BEGIN

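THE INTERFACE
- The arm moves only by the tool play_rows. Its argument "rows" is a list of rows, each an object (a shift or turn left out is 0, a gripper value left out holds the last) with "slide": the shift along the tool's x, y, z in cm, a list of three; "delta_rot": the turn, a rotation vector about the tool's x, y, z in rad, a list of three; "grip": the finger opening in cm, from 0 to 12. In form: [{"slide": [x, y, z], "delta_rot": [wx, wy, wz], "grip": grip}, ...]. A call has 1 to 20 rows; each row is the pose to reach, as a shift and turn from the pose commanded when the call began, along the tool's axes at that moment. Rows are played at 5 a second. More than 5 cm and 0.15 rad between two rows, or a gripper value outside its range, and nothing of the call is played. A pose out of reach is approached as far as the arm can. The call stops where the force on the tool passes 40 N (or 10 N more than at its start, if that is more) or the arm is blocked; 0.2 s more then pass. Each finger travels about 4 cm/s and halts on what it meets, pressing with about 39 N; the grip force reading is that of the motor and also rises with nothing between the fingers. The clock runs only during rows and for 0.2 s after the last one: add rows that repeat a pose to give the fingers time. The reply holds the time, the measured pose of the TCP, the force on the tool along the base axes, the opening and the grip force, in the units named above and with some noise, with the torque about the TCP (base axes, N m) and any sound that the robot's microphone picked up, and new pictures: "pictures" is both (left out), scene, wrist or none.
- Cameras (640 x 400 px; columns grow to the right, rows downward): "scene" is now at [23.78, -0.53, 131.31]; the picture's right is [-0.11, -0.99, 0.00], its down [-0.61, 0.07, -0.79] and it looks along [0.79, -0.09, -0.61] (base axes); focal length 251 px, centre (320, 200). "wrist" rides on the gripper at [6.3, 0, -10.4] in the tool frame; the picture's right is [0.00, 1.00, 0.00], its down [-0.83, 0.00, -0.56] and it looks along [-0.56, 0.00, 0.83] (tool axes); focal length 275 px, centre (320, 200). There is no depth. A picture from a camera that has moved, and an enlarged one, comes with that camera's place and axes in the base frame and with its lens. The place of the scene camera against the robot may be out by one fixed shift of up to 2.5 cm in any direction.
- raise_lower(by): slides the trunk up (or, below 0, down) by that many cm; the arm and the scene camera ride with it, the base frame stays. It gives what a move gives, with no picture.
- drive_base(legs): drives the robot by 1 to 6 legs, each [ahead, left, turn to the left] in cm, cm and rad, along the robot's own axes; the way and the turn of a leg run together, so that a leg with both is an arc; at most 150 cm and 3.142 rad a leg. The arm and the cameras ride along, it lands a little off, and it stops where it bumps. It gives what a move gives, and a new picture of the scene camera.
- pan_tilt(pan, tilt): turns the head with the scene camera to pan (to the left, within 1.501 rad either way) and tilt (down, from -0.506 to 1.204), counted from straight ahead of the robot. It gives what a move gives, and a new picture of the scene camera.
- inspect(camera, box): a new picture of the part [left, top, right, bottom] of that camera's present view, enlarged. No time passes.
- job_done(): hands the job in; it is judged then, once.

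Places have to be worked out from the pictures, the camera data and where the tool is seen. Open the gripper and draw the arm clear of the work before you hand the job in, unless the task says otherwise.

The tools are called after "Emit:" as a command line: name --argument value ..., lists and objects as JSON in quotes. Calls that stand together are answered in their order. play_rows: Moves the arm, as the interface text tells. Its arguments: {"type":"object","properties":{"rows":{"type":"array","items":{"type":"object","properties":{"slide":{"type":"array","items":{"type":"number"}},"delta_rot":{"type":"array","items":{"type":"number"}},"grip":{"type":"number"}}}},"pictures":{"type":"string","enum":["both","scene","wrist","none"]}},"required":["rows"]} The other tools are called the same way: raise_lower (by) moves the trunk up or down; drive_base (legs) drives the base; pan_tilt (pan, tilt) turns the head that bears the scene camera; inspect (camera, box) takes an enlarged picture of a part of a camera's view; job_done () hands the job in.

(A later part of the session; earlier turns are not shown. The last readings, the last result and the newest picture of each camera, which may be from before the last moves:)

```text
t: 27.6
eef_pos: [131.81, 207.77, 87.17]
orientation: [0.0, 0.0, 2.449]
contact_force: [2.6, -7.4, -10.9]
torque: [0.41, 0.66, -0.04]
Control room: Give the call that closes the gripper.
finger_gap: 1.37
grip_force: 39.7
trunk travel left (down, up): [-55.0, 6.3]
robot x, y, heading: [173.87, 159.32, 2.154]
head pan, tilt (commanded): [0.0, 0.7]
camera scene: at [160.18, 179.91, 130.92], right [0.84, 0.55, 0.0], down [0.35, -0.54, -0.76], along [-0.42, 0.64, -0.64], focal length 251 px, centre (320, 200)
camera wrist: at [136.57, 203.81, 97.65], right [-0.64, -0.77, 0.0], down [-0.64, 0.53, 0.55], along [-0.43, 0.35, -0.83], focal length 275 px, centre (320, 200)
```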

END

> **Task instructions**
Extract each line of the material exactly as it stands. Write them as strings in a JSON array, leaving out blank lines.

> **Exercise answer**
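[
  "THE INTERFACE",
  "- The arm moves only by the tool play_rows. Its argument \"rows\" is a list of rows, each an object (a shift or turn left out is 0, a gripper value left out holds the last) with \"slide\": the shift along the tool's x, y, z in cm, a list of three; \"delta_rot\": the turn, a rotation vector about the tool's x, y, z in rad, a list of three; \"grip\": the finger opening in cm, from 0 to 12. In form: [{\"slide\": [x, y, z], \"delta_rot\": [wx, wy, wz], \"grip\": grip}, ...]. A call has 1 to 20 rows; each row is the pose to reach, as a shift and turn from the pose commanded when the call began, along the tool's axes at that moment. Rows are played at 5 a second. More than 5 cm and 0.15 rad between two rows, or a gripper value outside its range, and nothing of the call is played. A pose out of reach is approached as far as the arm can. The call stops where the force on the tool passes 40 N (or 10 N more than at its start, if that is more) or the arm is blocked; 0.2 s more then pass. Each finger travels about 4 cm/s and halts on what it meets, pressing with about 39 N; the grip force reading is that of the motor and also rises with nothing between the fingers. The clock runs only during rows and for 0.2 s after the last one: add rows that repeat a pose to give the fingers time. The reply holds the time, the measured pose of the TCP, the force on the tool along the base axes, the opening and the grip force, in the units named above and with some noise, with the torque about the TCP (base axes, N m) and any sound that the robot's microphone picked up, and new pictures: \"pictures\" is both (left out), scene, wrist or none.",
  "- Cameras (640 x 400 px; columns grow to the right, rows downward): \"scene\" is now at [23.78, -0.53, 131.31]; the picture's right is [-0.11, -0.99, 0.00], its down [-0.61, 0.07, -0.79] and it looks along [0.79, -0.09, -0.61] (base axes); focal length 251 px, centre (320, 200). \"wrist\" rides on the gripper at [6.3, 0, -10.4] in the tool frame; the picture's right is [0.00, 1.00, 0.00], its down [-0.83, 0.00, -0.56] and it looks along [-0.56, 0.00, 0.83] (tool axes); focal length 275 px, centre (320, 200). There is no depth. A picture from a camera that has moved, and an enlarged one, comes with that camera's place and axes in the base frame and with its lens. The place of the scene camera against the robot may be out by one fixed shift of up to 2.5 cm in any direction.",
  "- raise_lower(by): slides the trunk up (or, below 0, down) by that many cm; the arm and the scene camera ride with it, the base frame stays. It gives what a move gives, with no picture.",
  "- drive_base(legs): drives the robot by 1 to 6 legs, each [ahead, left, turn to the left] in cm, cm and rad, along the robot's own axes; the way and the turn of a leg run together, so that a leg with both is an arc; at most 150 cm and 3.142 rad a leg. The arm and the cameras ride along, it lands a little off, and it stops where it bumps. It gives what a move gives, and a new picture of the scene camera.",
  "- pan_tilt(pan, tilt): turns the head with the scene camera to pan (to the left, within 1.501 rad either way) and tilt (down, from -0.506 to 1.204), counted from straight ahead of the robot. It gives what a move gives, and a new picture of the scene camera.",
  "- inspect(camera, box): a new picture of the part [left, top, right, bottom] of that camera's present view, enlarged. No time passes.",
  "- job_done(): hands the job in; it is judged then, once.",
  "Places have to be worked out from the pictures, the camera data and where the tool is seen. Open the gripper and draw the arm clear of the work before you hand the job in, unless the task says otherwise.",
  "The tools are called after \"Emit:\" as a command line: name --argument value ..., lists and objects as JSON in quotes. Calls that stand together are answered in their order. play_rows: Moves the arm, as the interface text tells. Its arguments: {\"type\":\"object\",\"properties\":{\"rows\":{\"type\":\"array\",\"items\":{\"type\":\"object\",\"properties\":{\"slide\":{\"type\":\"array\",\"items\":{\"type\":\"number\"}},\"delta_rot\":{\"type\":\"array\",\"items\":{\"type\":\"number\"}},\"grip\":{\"type\":\"number\"}}}},\"pictures\":{\"type\":\"string\",\"enum\":[\"both\",\"scene\",\"wrist\",\"none\"]}},\"required\":[\"rows\"]} The other tools are called the same way: raise_lower (by) moves the trunk up or down; drive_base (legs) drives the base; pan_tilt (pan, tilt) turns the head that bears the scene camera; inspect (camera, box) takes an enlarged picture of a part of a camera's view; job_done () hands the job in.",
  "(A later part of the session; earlier turns are not shown. The last readings, the last result and the newest picture of each camera, which may be from before the last moves:)",
  "```text",
  "t: 27.6",
  "eef_pos: [131.81, 207.77, 87.17]",
  "orientation: [0.0, 0.0, 2.449]",
  "contact_force: [2.6, -7.4, -10.9]",
  "torque: [0.41, 0.66, -0.04]",
  "Control room: Give the call that closes the gripper.",
  "finger_gap: 1.37",
  "grip_force: 39.7",
  "trunk travel left (down, up): [-55.0, 6.3]",
  "robot x, y, heading: [173.87, 159.32, 2.154]",
  "head pan, tilt (commanded): [0.0, 0.7]",
  "camera scene: at [160.18, 179.91, 130.92], right [0.84, 0.55, 0.0], down [0.35, -0.54, -0.76], along [-0.42, 0.64, -0.64], focal length 251 px, centre (320, 200)",
  "camera wrist: at [136.57, 203.81, 97.65], right [-0.64, -0.77, 0.0], down [-0.64, 0.53, 0.55], along [-0.43, 0.35, -0.83], focal length 275 px, centre (320, 200)",
  "```"
]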